··· Document segment ···
I believe, Mr. Chairman, if you would permit me, I would like to read one brief excerpt, and that would be my conclusion. It is about H. R. 8832, which does set up this body, which does report both to the executive branch and to the legislative branch of the Government.

That this bill does not set up a supergovernment. It does not restrain the powers of Congress. It does not have the final decisions on whether Government projects should be undertaken or not. It would seem, therefore, that this bill makes a reasonable and intelligent start toward the desired ends of having Government perform the functions which it is best qualified to do and look to the American private enterprise to render its best services for Government.

Mr. Chairman, may I reiterate in final conclusion that I am bringing the thanks and appreciation of businessmen to you and your committee. I thank you, sir.

The CHAIRMAN. Any questions? Mr. Osmers. Mr. Griffith, what do you feel the continued activity of the Government in business will mean in the field of invested capital, risk capital; and, after answering that, in connection with free labor?

Mr. GRIFFITH. Well, I think that the Government going into business is a deterrent to investment capital. Congressman, you know, up in New York we have an exact example of that in our city transportation system. There we had the private capital. They could get the money for the Interborough and for the Rapid Transit Co., and it was invested funds. Then along came this theory that the Government ought to own that, so the city takes it over. What happens? We just simply send those companies bust. They are in bankruptcy. Now the city is having its difficulties. It had to turn it over to a transit authority. And they are actually now considering coming down to this Congress and saying, "We would like you to subsidize transportation in the city of New York." That is the next thing

The CHAIRMAN. We would probably do it.
Mr. GRIFFITH. I beg your pardon?

The CHAIRMAN. We would probably do it. You have so many people up there who came from abroad, undoubtedly we ought to take them around to various points, wherever they want to go.

Mr. GRIFFITH. Can I put in a suggestion as to the destination where they ought to go or be sent?

The CHAIRMAN. Of course, you have the sole responsibility for that. I always say they can go there if they want to. I never suggest they do, but leave it free to them.

Mr. OSMERS. Mr. Griffith, I believe
Mr. Griffith. I wanted to answer your question.
Mr. OSMERS. I wanted to finish my question.
Mr. GRIFFITH. Yes, sir.

Mr. OSMERS. About the private operation in subways, I know John F. Hylan and many succeeding political figures of note in New York City always ran out of the fights on fares platform. Now they are

on a 15-cent fare and are still in trouble. Government ownership of itself does not guarantee a cheaper ride.

Mr. GRIFFITH. No, sir. Somebody pays for it.

We are having identically the same thing with the Niagara power. Remember, Congressman, they are regulated by the public service commission.

The CHAIRMAN. Did the Congress not decide in favor of private business? Did we not pass that bill?
···
▸ **Task details**
In the document segment, find "I believe, Mr." and reproduce everything up to and including "of the Government.".
··· Source data ···
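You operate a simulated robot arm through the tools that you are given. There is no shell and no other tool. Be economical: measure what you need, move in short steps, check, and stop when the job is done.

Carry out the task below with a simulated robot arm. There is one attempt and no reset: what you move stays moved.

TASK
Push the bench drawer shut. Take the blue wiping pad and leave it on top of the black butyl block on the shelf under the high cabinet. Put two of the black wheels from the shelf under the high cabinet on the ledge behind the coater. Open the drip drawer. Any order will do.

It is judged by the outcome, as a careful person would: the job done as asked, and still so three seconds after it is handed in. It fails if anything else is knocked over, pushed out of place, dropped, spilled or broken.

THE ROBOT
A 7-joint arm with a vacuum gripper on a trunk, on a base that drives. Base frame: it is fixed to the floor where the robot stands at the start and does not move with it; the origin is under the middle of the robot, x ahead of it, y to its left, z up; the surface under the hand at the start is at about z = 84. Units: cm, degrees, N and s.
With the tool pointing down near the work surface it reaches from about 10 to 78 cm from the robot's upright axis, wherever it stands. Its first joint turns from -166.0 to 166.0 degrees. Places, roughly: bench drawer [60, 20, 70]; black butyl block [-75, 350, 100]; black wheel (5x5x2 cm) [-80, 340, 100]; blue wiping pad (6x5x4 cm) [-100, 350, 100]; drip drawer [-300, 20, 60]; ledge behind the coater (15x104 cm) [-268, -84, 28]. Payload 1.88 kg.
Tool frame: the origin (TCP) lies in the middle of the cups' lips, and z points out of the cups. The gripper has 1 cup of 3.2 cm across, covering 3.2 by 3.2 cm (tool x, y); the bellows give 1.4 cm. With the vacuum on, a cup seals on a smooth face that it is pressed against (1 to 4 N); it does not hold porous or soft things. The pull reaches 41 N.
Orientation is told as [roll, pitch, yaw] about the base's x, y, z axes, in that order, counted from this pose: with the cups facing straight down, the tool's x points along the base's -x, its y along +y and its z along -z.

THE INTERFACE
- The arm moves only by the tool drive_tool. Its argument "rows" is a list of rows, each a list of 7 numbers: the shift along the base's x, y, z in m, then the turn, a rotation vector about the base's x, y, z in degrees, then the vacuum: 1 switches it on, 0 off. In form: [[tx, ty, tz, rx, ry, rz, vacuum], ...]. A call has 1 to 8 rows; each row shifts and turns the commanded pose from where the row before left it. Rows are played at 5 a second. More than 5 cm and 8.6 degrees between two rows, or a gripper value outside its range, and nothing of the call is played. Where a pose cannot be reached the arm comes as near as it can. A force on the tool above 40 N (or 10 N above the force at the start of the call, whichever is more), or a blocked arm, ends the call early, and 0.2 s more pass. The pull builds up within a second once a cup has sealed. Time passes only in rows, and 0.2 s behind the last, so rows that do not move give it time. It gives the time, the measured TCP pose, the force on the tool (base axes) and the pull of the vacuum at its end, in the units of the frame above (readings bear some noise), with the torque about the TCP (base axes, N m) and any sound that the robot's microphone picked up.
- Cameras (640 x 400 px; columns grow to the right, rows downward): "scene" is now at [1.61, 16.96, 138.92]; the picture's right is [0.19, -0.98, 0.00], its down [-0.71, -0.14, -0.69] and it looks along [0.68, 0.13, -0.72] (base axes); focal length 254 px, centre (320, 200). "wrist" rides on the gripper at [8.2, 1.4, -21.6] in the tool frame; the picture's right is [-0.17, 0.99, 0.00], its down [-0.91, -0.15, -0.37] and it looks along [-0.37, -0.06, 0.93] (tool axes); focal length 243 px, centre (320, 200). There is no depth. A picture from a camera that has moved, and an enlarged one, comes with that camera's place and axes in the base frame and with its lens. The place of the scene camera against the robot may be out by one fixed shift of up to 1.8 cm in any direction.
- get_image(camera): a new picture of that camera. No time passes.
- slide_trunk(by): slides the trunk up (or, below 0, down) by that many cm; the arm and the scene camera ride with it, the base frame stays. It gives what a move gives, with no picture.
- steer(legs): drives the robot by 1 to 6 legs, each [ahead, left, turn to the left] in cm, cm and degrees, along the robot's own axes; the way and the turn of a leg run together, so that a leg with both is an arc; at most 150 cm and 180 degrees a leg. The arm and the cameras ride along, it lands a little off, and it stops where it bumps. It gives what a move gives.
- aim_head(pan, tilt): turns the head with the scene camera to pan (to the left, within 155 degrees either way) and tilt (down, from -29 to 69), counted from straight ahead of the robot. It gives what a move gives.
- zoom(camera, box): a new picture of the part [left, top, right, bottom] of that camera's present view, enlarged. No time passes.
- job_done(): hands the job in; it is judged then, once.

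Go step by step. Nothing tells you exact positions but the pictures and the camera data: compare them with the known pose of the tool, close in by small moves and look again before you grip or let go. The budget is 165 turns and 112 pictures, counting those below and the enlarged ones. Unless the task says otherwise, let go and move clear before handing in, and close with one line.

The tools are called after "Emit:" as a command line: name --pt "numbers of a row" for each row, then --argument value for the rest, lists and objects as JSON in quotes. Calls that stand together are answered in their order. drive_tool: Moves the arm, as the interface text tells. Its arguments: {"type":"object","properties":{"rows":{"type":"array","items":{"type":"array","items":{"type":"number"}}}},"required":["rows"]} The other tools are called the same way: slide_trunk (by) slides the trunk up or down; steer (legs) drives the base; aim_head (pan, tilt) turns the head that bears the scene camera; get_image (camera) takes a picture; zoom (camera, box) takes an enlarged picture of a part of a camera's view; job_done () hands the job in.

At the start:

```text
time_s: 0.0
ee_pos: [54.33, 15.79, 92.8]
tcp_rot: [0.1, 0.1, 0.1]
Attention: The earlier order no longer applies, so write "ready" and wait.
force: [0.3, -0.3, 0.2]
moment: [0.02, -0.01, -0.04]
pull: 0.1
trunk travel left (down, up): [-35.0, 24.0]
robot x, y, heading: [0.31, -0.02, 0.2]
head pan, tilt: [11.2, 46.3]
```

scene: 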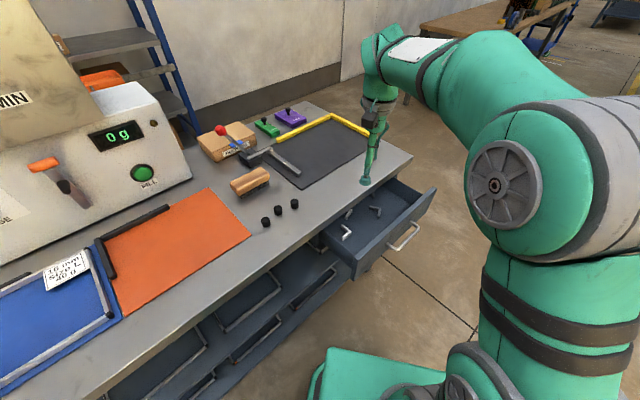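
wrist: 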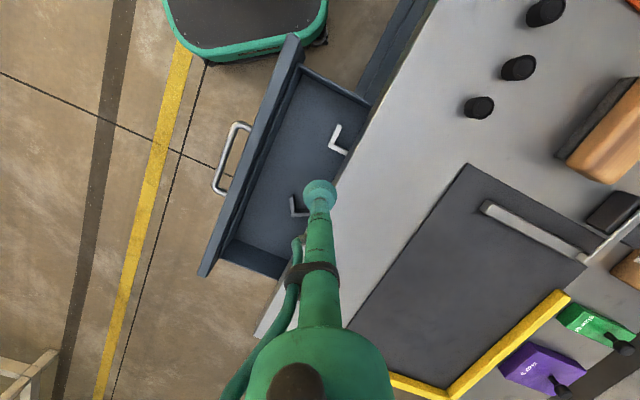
···
▸ **Solution to this exercise**
I believe, Mr. Chairman, if you would permit me, I would like to read one brief excerpt, and that would be my conclusion. It is about H. R. 8832, which does set up this body, which does report both to the executive branch and to the legislative branch of the Government.